Bentara Budaya Jakarta dengan hasil karya arsitek terkenal Romo Mangunwijaya terletak di Jl. Palmerah Selatan 17, Jakarta 10270. Letak gedung terpisah dari gedung Kompas Gramedia. Terlihat keunikan dan keindahan bangunan yang mencerminkan cita rasa berkesenian yang tinggi, anggun dan tradisional. Memiliki koleksi lukisan 573 buah dari lukisan karya pelukis-pelukis terkenal, sebut saja : S. Sudjojono, Hendra Gunawan, Affandi, Basoeki Abdullah, Affandi, Aming Prayitno, Fadjar Sidik, Basoeki Resobowo, Bagong Kussudiardjo, Ahmad Sadali, Zaini, Dede Eri Supria, Batara Lubis, Otto Jaya, Sudjono Abdullah, Kartika Affandi, Wahdi dan berbagai lukisan Bali karya I Gusti Nyoman Lempad, Wayan Djujul, Nyoman Daging, I ketut Nama, Made Djata, I Ketut Regig, I Gusti Made Togog, I Gusti Ketut Kobot, Anak Agung Gde Sobrat, juga perupa muda seperti Eddie Hara, Nasirun, Made Palguna Wara Anindyah dll.

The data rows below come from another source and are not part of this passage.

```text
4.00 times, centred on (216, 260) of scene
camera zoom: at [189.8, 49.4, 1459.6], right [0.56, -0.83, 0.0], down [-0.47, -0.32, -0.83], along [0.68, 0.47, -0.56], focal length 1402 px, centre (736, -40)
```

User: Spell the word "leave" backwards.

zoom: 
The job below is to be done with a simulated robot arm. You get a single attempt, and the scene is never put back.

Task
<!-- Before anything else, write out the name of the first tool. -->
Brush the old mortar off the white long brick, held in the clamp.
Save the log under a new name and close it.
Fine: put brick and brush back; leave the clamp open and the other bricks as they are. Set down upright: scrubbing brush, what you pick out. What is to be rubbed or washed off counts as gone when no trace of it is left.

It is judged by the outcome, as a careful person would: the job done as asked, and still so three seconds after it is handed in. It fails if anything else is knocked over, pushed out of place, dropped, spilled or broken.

Sebanyak 625 buah keramik dari berbagai dinasti pun dikoleksi oleh lembaga kebudayaan Harian Kompas ini. Mulai dari dinasti Yuan, Tang, Sung, Ming dan Ching, tak lupa keramik lokal dari Singkawang, Cirebon, Bali, Plered. Koleksi patung dari Papua dan Bali mencapai 400-an, mebel yang tergolong antik seperti meja, kursi, dan lemari. Wayang golek karya dalang kondang Asep Sunarya dari Jawa Barat berjumlah 120-an wayang, juga memperkaya koleksi. Terdiri dari berbagai macam karakter, mulai dari tokoh punakawan sampai tokoh-tokoh utama baik Pandawa maupun Kurawa. Beberapa patung Buddha dengan berbagai posisi mudra pun menambah maraknya koleksi Bentara Budaya. Semuanya tersimpan dalam penataan yang rapi dan terawat baik di Jakarta.
Bagi Bentara Budaya, mengoleksi karya dan merepresentasikan karya seni merupakan sebuah momentum pelestarian budaya, sekaligus menjadi tugas untuk mewartakan penggalan sejarah yang telah memberi aneka warna dalam perjalanan sejarah seni budaya kita.
Koleksi yang paling membanggakan dan menakjubkan yaitu Rumah tradisional Kudus yang dibawa langsung dari Kudus, Jawa Tengah. Rumah adat berukiran indah ini tadinya terletak di lingkungan Kauman tidak jauh dari menara Kudus.
Bentara Budaya Jakarta kini semakin marak dengan berbagai macam acara bulanan yaitu : Pameran dan pagelaran, Putar Film dan Diskusi bulanan. Bentara Budaya Jakarta pun kini mendirikan taman bacaan dengan berbagai koleksi buku Gramedia, buku seni rupa, buku-buku luar dan buku sastra hibahan dari sastrawan Myra Sidharta.
Bentara Budaya juga sering mengadakan kerjasama dengan lembaga kebudayaan asing untuk mempresentasikan kegiatan budaya lintas negara.